**Objective**
Quote only the lines from the top of the listing below down to and including the line with "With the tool". Give them as a Markdown table with the columns Place and Line content: a running number and the line, blank lines left out.
— Start Given information —
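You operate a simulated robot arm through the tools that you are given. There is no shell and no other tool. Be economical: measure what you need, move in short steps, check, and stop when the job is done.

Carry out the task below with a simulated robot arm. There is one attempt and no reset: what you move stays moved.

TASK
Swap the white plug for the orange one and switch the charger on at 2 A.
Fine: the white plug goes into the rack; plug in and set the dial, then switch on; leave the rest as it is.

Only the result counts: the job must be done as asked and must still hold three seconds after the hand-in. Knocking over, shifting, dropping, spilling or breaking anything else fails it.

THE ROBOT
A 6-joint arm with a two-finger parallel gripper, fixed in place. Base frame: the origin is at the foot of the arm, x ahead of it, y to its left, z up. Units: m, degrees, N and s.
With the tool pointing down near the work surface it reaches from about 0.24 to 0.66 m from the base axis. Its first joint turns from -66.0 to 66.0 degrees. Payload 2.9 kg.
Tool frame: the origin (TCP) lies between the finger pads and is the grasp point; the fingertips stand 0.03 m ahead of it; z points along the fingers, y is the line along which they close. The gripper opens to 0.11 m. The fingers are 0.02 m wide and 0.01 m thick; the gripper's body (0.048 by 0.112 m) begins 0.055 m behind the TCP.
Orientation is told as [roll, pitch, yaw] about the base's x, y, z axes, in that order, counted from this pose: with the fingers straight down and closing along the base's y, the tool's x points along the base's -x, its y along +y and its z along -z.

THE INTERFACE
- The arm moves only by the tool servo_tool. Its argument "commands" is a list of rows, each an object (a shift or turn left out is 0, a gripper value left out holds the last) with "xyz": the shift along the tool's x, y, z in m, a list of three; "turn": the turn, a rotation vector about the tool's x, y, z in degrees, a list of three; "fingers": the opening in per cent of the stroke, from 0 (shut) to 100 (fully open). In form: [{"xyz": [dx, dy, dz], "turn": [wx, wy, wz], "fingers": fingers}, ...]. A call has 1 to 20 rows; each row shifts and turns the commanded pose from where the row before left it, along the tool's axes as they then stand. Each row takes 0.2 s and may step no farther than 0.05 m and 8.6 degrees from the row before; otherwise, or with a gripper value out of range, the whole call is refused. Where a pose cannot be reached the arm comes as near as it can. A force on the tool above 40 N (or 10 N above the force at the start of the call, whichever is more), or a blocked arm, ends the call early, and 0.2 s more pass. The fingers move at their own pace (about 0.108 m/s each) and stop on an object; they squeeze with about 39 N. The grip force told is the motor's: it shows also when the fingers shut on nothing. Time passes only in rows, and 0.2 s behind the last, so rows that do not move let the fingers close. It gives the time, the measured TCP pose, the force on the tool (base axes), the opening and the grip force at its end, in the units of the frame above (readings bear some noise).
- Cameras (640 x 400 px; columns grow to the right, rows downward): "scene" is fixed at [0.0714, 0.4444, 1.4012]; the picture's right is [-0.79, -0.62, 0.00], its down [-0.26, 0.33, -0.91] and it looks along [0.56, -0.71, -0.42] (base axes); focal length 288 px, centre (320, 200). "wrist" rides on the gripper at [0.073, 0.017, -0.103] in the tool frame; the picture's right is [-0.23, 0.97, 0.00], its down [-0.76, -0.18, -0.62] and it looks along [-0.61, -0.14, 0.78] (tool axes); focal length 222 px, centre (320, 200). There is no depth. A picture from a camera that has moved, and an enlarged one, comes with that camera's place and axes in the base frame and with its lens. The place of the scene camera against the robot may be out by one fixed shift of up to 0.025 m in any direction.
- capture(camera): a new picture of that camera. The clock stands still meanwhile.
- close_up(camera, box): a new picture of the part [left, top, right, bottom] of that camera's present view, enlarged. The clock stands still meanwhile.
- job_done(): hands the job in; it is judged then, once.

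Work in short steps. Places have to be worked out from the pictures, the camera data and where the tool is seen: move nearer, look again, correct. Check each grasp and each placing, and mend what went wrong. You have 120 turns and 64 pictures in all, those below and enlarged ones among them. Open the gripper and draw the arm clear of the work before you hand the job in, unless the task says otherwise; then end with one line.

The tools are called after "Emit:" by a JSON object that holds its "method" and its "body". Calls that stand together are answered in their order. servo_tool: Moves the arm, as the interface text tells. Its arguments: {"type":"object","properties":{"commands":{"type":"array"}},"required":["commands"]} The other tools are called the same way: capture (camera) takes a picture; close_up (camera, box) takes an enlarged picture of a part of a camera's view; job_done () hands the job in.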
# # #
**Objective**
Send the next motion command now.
— End Given information —
**Complete answer**
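| Place | Line content |
|---|---|
| 1 | You operate a simulated robot arm through the tools that you are given. There is no shell and no other tool. Be economical: measure what you need, move in short steps, check, and stop when the job is done. |
| 2 | Carry out the task below with a simulated robot arm. There is one attempt and no reset: what you move stays moved. |
| 3 | TASK |
| 4 | Swap the white plug for the orange one and switch the charger on at 2 A. |
| 5 | Fine: the white plug goes into the rack; plug in and set the dial, then switch on; leave the rest as it is. |
| 6 | Only the result counts: the job must be done as asked and must still hold three seconds after the hand-in. Knocking over, shifting, dropping, spilling or breaking anything else fails it. |
| 7 | THE ROBOT |
| 8 | A 6-joint arm with a two-finger parallel gripper, fixed in place. Base frame: the origin is at the foot of the arm, x ahead of it, y to its left, z up. Units: m, degrees, N and s. |
| 9 | With the tool pointing down near the work surface it reaches from about 0.24 to 0.66 m from the base axis. Its first joint turns from -66.0 to 66.0 degrees. Payload 2.9 kg. |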